* _Task to complete_: Carry the document text on from its last sentence.

* _Document text_:
--- --- ---
Nigel Lymn Rose, managing director, said: Our office in Carlton is situated on a side road called Church Street. As it is not on the main road a number of clients had been unaware of its existence and I was wondering how to improve its profile. On looking through my great-grandfather’s photograph collection I came across a picture from the 1920s of a hoarding advertising his funeral business and I immediately thought that would be an appropriate way to once again advertise our business in a prominent position in Carlton”

Be smart – follow the money

In all so-called advanced cultures, funeral practices are becoming less elaborate. All this talk of baby boomers reinventing funerals as bespoke, themed, accessorised, more or less lavish performance events can seem to make good sense — but baby boomers, who by now have buried and cremated many thousands of parents, ain’t, experience now tells us, buying in to all that. Recession or no recession, the dying express the wish to keep it cheap and simple; and those left behind seem content to fall in with that. When people fall into conversations about funerals, the proudest boasts are made by those who spent least. 

Where a funeral dwindles to its essentials — the body of a dead person and the body of people who cared about him/her —  there’s not much margin for an undertaker. But where the expanding market is the one for cheap funerals, that’s where an undertaker needs to hang out. You need to do more funerals for less to make your business pay, of course – if you can get em in the first place. 

So the earnings ceiling for an undertaker is getting lower and lower. This is especially evident in the US, where once comfortably-off morticians have been banjaxed by the rush to cremation. Growing impoverishment ought to act as a disincentive to new entrants. But the market in Britain remains saturated with undertakers because they are motivated by vocation rather than acquisitiveness. Altruistic people thrive on adversity; it strengthens their humanitarian resolve and enhances their sense sainthood.

Which is why the smart money is now increasingly going into crematoria and natural burial grounds of 20 acres+. Here profits remain fattening. Dignity and the Co-op are moving in bigtime. Bibby, the corp behind GreenAcres, is showing no interest in buying out undertakers. 

There’s a race on to buy out council-owned crematoria and build new ones – they’re going up everywhere. Here’s a bubble that’s going to end in rubble. Where low cost scores highest with consumers, and at a time when funeral poverty is stalking the land, it won’t be long before people wise up to the fact that the cheapest cremation provider is the one who cremates most economically by blazing round the clock 365 days a year (not 250 as at present) in a standalone plant with a viewing gallery set in a very few nicely appointed acres. There’s nothing to stop anyone from building one of these now. In the US they’re called crematories. That’s what we need: crematories, not more crematoria.
--- --- ---
* _Source excerpt_:
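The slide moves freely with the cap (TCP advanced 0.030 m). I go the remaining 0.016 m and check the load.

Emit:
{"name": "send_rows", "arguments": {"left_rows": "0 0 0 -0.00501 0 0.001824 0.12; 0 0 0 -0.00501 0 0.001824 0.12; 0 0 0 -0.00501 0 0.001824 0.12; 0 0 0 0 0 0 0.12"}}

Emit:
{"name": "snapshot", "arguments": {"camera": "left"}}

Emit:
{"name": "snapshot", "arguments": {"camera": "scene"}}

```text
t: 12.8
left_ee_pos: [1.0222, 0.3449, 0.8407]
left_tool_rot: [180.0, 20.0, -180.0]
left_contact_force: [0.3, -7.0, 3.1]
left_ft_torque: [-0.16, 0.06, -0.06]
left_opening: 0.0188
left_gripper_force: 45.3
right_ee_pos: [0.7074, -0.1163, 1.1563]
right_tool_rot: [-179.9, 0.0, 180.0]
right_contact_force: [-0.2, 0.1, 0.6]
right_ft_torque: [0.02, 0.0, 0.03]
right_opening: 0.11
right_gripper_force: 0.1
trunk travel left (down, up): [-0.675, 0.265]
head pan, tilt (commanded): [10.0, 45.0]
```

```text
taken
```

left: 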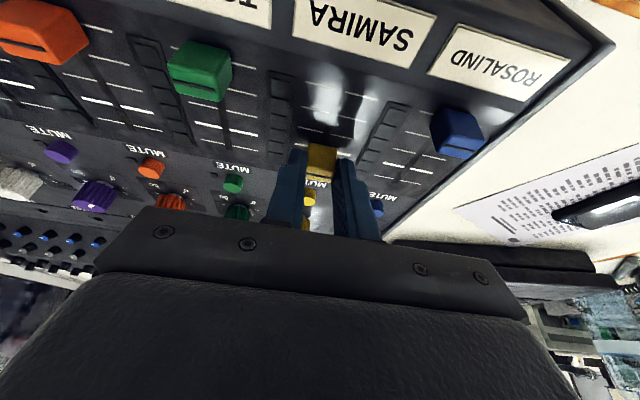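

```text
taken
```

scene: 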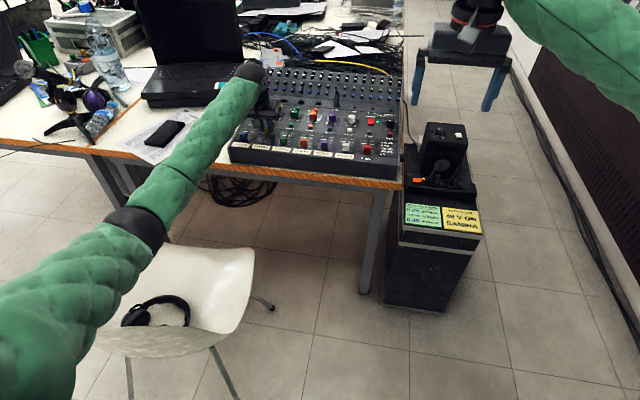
--- --- ---
* _Result_:
By how much would efficient cremation bring down funeral costs? The US gives us some idea. You can arrange a direct cremation in New York for £860 including all undertaker’s fees. The cremation part of that comes to just £265. In Florida you can buy the complete direct cremation package for £525. In Maryland, using a particularly nice-looking crematory, you can buy the complete package for £618. And in San Diego you can do the whole thing for just £416 all in. 

Go figure, Bibby. You read it here first. Send us a bung when it all comes good. 

Up and coming

In Glasgow, Barbara Chalmers of Final Fling is organising a Day of the Dead festival which Barbara describes as ‘A small but perfectly formed celebration of life and death with art, chat and a bit of pop-up drumming.’ Dates are Sat 26 Oct and Sat 2 Nov. Sounds good to us; we are big fans of Barbara. 

At Leela Osho in Dorset, Archa Robinson and team are holding one of their regular Living and Dying Consciously weekends on 8, 9, 10 November

Leela Osho2

An essay in melancholy

Last week I passed an empty hearse going the other way. It set me musing.

Freed from its solemn duties, no longer slowed by a weighty coffin and all the gravitas attendant upon such a thing, emptied of flowers and no longer the misty-eyed focus of profoundly sad people, it had about it none of the majesty and decorum,  the grandeur and grace, that properly wreath a hearse.  It looked inessential, superfluous, dispensable. Gawky. Going too fast. 

You think I’m banging on a bit. You’re right. 

I then fell to musing on the way people in cars treat hearses these days. They buzz and harry them, cut in and chop up processions. It’s like watching a kestrel mobbed by crows. People these days have no manners, no solicitude. They’re in a hurry, they’ve got places to go.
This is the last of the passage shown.